Unintentionally, I found myself spending an inordinate amount of time on Saturday bearing witness to confessions. Not in person, but as an invisible audience.
First I picked up the newspaper and read Tiger Woods’ apology for his indiscretions. Then I headed out for a run with my iPod loaded with NPR podcasts which kicked off with an interview with Jenny Sanford, soon-to-be-ex-wife of South Carolina governor Mark Sanford, on her new book about her husband’s infidelity.
As I ran, I kept mentally doing the math as far as how she wrote this book so fast. Mark Sanford’s public confession, as I was reminded several times during the interview, was June 24. It’s mid-February now and Ms. Sanford is in the thick of a publicity tour. Counting production time, that would mean she wrote the book in less than six months even if she started it the day of his confession, which she surely did not. Wow. That’s quick turnaround time for processing a lot of very hurt feelings and regenerating them in a literary format.
When the Sanford segment ended, my iPod transitioned seamlessly to the next podcast, which coincidentally enough was Terry Gross of Fresh Air interviewing Ken Gormley on his new book about the Kenneth Starr investigation leading to the impeachment of former president Bill Clinton. Gormley described the sequential build-up of small catastrophes within the Clinton administration: the Paula Jones lawsuit, the Whitewater papers, the possibility of an indictment for Hillary Rodham Clinton, and then the confession by President Clinton about his affair with an intern. I tried to imagine for a moment what it must have been like to live at the White House during that time. One catastrophe brewing. Then another. And still another. Before even getting to the infidelity part, the feeling that ceiling planks kept crashing down onto your head, one by one.
Although the topic was far, far different from those of Gov. Sanford, Tiger Woods or Bill Clinton, little did I know I’d have my own brush with embarrassment, guilt and public disgrace before the day was over.
When I returned from running and turned on my computer, I discovered my email account had been hacked and every single one of my 500+ email contacts had apparently received an email from me with a Google link to a site in Canada selling sexual enhancement products. (I’ve been blogging daily for six months now and have never yet managed to fit the words “sexual enhancement products” into a post. From an SEO perspective, I look forward to seeing my statcounter skyrocket this week.)
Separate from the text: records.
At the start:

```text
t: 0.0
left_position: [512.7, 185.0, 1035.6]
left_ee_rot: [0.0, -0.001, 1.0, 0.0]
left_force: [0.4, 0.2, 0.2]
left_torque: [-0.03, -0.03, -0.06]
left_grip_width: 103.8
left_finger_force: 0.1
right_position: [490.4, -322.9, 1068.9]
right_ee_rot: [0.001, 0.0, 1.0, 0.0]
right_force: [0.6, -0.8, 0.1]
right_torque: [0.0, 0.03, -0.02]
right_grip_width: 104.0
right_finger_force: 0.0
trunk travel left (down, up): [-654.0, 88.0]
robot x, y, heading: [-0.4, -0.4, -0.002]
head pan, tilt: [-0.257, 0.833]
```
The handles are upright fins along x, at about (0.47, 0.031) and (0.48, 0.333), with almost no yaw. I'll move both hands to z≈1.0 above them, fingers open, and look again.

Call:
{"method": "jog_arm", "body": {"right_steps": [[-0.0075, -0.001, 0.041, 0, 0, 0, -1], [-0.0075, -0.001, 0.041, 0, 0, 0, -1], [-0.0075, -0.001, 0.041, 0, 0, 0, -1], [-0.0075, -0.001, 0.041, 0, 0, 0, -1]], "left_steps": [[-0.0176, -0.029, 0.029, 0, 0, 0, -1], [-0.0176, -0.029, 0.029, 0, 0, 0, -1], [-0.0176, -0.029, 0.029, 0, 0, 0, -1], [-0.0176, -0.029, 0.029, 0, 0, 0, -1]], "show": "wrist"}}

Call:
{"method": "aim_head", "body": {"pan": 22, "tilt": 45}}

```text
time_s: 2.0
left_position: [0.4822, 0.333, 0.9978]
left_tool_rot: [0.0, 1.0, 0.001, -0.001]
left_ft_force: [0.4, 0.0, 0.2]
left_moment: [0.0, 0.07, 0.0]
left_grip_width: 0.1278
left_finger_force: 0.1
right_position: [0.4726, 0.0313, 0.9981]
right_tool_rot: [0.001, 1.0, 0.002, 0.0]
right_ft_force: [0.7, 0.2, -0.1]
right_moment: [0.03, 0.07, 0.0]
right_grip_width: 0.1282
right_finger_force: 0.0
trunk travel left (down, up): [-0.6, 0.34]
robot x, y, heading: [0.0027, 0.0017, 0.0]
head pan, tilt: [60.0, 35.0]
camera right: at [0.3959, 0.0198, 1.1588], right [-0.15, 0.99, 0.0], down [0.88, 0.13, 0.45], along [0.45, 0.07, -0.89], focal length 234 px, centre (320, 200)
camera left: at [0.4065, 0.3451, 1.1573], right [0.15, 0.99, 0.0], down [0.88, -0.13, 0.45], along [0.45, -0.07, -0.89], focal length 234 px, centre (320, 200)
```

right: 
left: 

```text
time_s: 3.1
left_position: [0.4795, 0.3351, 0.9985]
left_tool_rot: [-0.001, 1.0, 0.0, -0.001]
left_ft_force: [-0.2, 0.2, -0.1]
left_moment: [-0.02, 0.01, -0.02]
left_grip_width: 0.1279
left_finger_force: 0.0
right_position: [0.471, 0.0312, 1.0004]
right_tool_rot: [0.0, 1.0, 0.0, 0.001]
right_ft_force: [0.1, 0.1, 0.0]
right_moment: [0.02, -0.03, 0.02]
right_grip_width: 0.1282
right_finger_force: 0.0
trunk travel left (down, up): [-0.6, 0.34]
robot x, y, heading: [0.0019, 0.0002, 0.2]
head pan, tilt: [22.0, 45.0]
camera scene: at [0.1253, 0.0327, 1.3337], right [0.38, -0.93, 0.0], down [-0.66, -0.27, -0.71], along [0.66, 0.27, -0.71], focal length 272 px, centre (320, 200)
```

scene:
Statcounter and search engine optimization aside, I was mortified to think that distant cousins I hadn’t written to in over a year, my children’s teachers, former co-workers, and every editor I’ve pitched a story to recently had received an email from me with a bad link. At least it wasn’t an attachment. I wasn’t actually spreading a virus, just advertising a product I had no intent to advertise.
Some of my contacts wrote back right away. A few of the responses just had question marks. Others wrote, “Does your computer have a virus?” (No, actually, I’ve signed on as a spokesperson for a Canadian pharmacy.) One friend who knows I occasionally write copy for a medical website thought I was showing off my latest professional accomplishments. And some acquaintances, who have forever earned a warm place in my heart, wrote “It’s no big deal. It happens to everyone at some point.” I’m assuming they were referring to my account being hacked when they said that and not the pharmaceutical nature of the email I inadvertently sent out.
So for the rest of the weekend, I had a tiny taste of what it felt like to experience public humiliation. Unlike the aforementioned adulterers, what happened to me really wasn’t my fault (although the cybersecurity company for whom I sometimes write copy for would surely disagree), but I had a glimpse of what it felt like to see my name associated with something so distasteful.
Now, like Tiger, the governor and the former president, I just have to swallow my embarrassment and hold my head high as I try to make amends. I think I’ve fixed the security breach and I very much hope it never happens again. I’m genuinely sorry and apologetic toward everyone who received the inappropriate email from me. I will try to make all of my future emails more insightful, important, pithy and useful than they have ever been before, in hopes of restoring my good name.
But when I go to sleep tonight, I know I’ll still be cringing with embarrassment. And dreaming of my email contacts swinging golf clubs and throwing subpoenas at me as they pursue me down the Appalachian Trail.